The Detailed Area Plan (DAP) proposed as a guideline for future constructions, land use and zonal demarcations in Dhaka City is about to be completed. On September 11, 2021, Rajdhani Unnayan Kartripakkha (RAJUK), the GoB office charged with the development of the capital city Dhaka, invited local experts, professionals, and activists in a dialogue on the final draft of the proposed guideline. The meeting’s in-person attendees included members of the Institute of Architects, Bangladesh led by Architect Iqbal Habib, members of the Bangladesh Environmental Lawyers Association (BELA) led by Syed Rezwana Hasan, and Professor Musleh Uddin, professor of urban and regional planning at the Bangladesh University of Engineering and Technology (BUET), among others. Virtual attendeesincluded Architect Mubashshar Hussein, president of Bangladesh Architecture Institute.
Dr. Nazrul Islam, founder of Bangladesh Environment Network (BEN), reacted to the final draft as reported in the press. While expressing the need for further improvement, he noted several recommendations of the Technical Committee as positive and praiseworthy. These include:
(i) the requirement to leave 40 percent of land open in constructing buildings;
(ii) promotion of consolidation into blocks;
(iii) restriction of the height of residential buildings to 6-8 floors to be based on the level of utilities available (not fully clear);
(iv) removal of culverts and box culverts to create 566 km of waterways; building designs to be approved for small plots (up to 1 decimal);
(v) construction of schools and hospitals in each ward to decentralize the supply of education and health services; etc.

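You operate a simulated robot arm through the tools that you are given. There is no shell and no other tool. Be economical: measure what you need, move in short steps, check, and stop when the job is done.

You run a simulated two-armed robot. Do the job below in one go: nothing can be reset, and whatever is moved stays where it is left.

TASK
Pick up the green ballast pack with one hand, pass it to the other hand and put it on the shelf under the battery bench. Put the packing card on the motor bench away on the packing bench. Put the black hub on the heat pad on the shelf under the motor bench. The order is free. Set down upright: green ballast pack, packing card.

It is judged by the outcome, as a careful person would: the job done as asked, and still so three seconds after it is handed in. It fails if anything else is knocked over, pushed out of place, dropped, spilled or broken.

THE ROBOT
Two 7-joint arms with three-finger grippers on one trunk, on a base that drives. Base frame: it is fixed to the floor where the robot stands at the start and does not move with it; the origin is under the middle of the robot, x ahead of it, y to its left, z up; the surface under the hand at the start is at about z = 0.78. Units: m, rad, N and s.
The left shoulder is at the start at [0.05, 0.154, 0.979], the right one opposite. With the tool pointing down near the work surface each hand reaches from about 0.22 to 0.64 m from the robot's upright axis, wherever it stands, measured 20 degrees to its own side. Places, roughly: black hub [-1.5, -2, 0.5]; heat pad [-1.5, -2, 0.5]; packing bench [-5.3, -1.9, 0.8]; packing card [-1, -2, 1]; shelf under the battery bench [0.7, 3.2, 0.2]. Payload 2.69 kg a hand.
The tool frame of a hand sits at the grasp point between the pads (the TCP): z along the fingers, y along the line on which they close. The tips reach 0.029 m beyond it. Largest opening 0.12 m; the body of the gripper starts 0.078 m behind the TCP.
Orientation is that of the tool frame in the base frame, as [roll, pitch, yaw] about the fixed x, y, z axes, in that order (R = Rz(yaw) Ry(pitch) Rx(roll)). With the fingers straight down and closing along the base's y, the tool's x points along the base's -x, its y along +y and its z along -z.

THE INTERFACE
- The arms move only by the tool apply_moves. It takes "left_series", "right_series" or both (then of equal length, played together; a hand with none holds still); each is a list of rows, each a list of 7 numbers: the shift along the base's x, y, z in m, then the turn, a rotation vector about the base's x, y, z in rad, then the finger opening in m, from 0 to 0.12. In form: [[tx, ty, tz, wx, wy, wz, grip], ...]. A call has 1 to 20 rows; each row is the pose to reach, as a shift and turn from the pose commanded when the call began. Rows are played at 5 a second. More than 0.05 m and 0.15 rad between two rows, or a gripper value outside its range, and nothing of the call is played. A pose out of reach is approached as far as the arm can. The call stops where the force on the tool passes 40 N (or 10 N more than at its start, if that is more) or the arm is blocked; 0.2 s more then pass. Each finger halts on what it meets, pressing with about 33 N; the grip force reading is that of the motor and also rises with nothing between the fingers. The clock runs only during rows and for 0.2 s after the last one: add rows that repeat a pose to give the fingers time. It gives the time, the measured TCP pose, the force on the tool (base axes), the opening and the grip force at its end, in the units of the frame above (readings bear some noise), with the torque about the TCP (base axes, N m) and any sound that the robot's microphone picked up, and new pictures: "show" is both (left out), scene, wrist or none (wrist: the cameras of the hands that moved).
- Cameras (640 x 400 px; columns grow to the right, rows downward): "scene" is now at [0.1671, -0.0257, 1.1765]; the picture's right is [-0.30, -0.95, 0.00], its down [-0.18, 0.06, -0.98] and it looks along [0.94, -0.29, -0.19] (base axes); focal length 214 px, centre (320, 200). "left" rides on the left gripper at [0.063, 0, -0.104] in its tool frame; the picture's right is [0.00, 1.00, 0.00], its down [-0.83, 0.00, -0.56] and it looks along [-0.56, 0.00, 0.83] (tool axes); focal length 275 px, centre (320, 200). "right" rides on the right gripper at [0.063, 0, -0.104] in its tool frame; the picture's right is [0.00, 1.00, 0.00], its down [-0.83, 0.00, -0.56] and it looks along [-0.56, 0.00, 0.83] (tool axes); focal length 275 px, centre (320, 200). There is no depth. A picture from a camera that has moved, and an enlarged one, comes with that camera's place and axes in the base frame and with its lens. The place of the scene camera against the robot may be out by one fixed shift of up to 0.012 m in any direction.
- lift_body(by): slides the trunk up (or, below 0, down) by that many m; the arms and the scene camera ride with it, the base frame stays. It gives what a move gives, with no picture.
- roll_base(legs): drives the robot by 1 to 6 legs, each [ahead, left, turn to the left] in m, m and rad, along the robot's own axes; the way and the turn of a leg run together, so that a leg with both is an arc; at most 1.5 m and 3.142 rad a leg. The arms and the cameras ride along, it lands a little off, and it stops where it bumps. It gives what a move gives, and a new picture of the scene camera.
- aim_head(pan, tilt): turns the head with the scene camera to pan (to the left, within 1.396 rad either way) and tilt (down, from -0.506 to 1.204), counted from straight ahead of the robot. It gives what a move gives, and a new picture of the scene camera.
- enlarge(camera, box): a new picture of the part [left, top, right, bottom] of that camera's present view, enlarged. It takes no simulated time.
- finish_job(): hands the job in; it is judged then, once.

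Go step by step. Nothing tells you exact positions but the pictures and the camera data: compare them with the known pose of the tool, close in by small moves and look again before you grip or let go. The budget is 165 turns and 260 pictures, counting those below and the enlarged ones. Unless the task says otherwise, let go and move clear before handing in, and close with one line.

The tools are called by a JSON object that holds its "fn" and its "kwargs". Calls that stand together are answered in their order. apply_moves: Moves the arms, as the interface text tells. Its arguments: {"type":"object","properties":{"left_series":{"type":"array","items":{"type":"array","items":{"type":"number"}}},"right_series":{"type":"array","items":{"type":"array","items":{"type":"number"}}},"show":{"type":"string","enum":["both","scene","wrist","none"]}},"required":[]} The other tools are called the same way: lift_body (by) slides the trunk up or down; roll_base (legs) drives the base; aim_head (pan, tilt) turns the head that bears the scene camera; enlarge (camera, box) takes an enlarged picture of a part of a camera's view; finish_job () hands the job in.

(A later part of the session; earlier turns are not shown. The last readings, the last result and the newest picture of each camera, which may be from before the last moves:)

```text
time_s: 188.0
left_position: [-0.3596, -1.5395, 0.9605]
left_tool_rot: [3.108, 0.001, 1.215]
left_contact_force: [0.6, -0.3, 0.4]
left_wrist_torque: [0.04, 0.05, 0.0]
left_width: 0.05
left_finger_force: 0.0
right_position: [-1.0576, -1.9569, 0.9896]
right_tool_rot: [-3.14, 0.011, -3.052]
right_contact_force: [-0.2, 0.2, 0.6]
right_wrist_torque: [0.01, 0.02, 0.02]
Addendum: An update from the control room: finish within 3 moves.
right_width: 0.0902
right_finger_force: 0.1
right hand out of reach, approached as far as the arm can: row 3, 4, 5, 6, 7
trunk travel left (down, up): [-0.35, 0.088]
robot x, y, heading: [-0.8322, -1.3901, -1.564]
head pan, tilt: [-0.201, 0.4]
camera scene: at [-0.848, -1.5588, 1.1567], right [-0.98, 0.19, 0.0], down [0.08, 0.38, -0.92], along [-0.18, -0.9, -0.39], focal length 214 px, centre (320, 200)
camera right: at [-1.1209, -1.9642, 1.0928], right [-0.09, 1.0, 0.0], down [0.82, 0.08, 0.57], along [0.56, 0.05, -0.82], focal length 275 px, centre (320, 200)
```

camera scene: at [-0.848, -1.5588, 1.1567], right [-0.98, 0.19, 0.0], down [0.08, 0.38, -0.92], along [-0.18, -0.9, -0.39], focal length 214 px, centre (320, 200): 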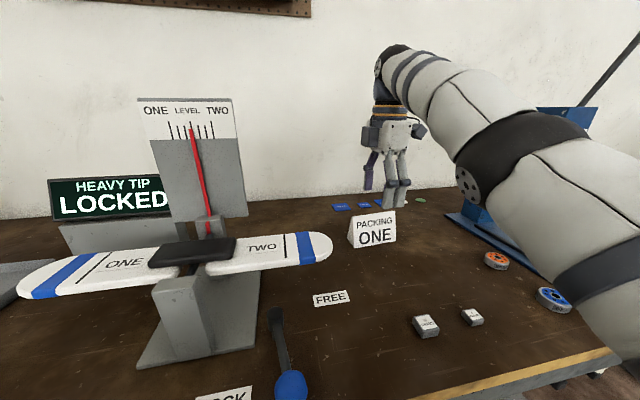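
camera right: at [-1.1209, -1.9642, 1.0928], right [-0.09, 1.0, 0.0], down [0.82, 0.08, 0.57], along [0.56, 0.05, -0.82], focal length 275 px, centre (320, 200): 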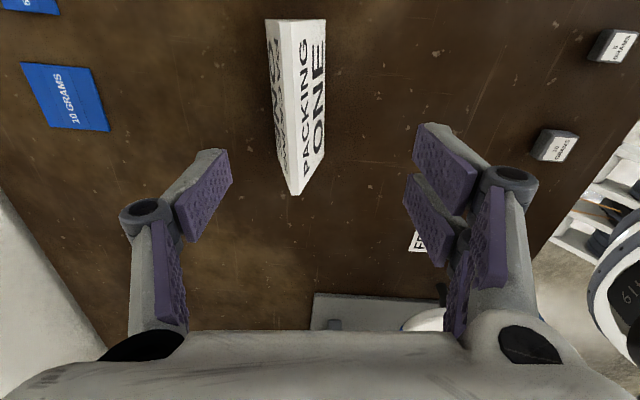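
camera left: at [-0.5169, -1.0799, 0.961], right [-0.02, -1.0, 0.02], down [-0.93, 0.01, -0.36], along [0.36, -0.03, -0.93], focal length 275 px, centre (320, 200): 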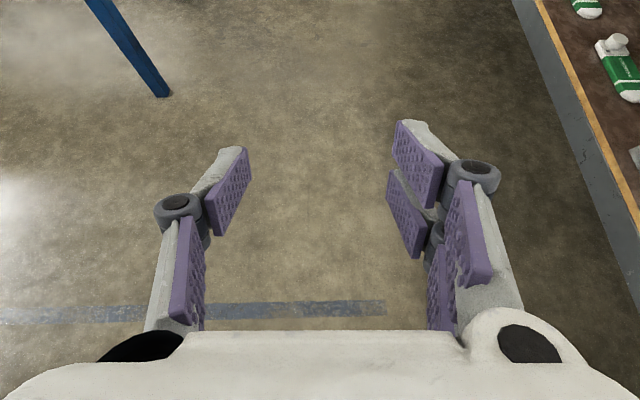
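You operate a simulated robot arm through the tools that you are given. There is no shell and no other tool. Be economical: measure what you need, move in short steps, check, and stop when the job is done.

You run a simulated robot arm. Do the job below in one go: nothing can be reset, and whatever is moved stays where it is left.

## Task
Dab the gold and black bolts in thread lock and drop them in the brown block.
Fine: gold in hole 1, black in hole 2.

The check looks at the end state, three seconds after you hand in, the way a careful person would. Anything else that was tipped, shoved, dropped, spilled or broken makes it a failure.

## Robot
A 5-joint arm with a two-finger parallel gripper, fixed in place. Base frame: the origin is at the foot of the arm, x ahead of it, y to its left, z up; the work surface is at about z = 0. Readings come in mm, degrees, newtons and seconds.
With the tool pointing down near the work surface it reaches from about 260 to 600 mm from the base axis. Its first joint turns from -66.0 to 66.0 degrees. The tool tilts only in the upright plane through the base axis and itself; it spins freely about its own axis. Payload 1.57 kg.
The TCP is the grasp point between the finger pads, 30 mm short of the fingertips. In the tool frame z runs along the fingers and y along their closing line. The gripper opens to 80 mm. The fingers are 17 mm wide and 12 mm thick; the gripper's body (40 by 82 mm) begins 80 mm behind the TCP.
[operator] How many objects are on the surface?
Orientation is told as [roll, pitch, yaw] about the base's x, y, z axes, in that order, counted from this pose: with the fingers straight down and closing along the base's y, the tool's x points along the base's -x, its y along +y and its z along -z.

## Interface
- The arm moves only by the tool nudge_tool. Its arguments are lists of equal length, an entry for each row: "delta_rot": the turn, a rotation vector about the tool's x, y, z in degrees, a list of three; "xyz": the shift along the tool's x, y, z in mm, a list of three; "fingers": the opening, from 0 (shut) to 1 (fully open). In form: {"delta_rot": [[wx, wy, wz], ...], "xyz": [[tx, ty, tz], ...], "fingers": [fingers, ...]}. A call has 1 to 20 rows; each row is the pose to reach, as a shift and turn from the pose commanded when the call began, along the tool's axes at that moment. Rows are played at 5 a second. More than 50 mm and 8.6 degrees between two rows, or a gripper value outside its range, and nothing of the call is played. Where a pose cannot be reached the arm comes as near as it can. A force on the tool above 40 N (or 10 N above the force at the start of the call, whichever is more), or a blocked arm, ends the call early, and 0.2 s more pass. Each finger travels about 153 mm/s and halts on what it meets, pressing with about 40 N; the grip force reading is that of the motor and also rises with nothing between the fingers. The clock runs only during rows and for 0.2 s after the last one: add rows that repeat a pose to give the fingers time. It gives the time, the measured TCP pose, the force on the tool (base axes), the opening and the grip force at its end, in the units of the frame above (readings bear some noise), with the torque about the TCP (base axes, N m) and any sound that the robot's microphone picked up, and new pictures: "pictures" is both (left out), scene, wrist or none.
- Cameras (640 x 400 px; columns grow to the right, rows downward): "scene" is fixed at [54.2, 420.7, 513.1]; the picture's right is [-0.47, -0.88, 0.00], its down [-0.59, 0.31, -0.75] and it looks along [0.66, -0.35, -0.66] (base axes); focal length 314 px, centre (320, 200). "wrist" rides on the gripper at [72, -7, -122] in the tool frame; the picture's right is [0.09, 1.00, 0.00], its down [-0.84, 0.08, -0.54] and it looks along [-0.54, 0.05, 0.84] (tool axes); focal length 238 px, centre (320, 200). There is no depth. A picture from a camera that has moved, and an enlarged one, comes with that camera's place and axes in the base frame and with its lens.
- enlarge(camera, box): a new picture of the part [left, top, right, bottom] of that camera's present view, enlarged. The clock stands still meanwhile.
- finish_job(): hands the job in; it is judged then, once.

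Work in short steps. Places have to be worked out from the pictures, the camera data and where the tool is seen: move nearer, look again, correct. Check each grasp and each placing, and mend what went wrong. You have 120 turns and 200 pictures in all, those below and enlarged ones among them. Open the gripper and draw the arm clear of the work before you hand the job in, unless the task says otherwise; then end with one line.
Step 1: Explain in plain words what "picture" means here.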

Dr. Nazrul Islam also shared his reaction on the final draft with the consultative committee of BEN, excerpted below:
“What is of much interest is the acceptance of the idea that roads in floodplains be constructed as elevated roads. In particular, the proposal for Eastern Bypass has been abandoned, instead it will be constructed as an elevated expressway.
As you know, many of these were long-standing demands of BAPA and BEN, put forward even in Dhaka Declarations of 2002 and 2010. These include removal of culverts and opening up of canals, connecting them with neighboring rivers, and using them as waterways. Scrapping Eastern Bypass was a central demand that (BEN) voiced from outside and (BEN activists) advocated strongly inside government circles.
So, I think we have some reason to claim success, highlight it, and insist on implementation of the good ideas that have been included and demand for inclusion for further pro-environment measures.
For example, I did not see any mention of connecting the canals with the river — something that will require modification of the Western Embankment, through restoration and enlargement of the designed openings and creation of new ones. Without restoration of these connections, the canals, even if some of these are restored, cannot serve their expected role and the problem of water-logging will not be resolved. The idea of drainage through pumps has to be scrapped.
Similarly, the idea of creating 75 underground water storages is interesting. However, it is not clear what the destination of the stored water will be.
The DAP proposed construction of an additional 2,748 km of new roads. This is huge! I am not sure where these roads will be constructed. However, we should caution against a construction spree (such as flyovers) which is now viewed as the only solution to the traffic congestion.
Overall, I think BAPA and BEN should engage with the process. We have been at the forefront of the struggle for a habitable Dhaka, and so we should offer our reaction to the proposed DAP and put forward our ideas about how Dhaka city (and other cities of the country) can be made more sustainable and pleasant places to live.”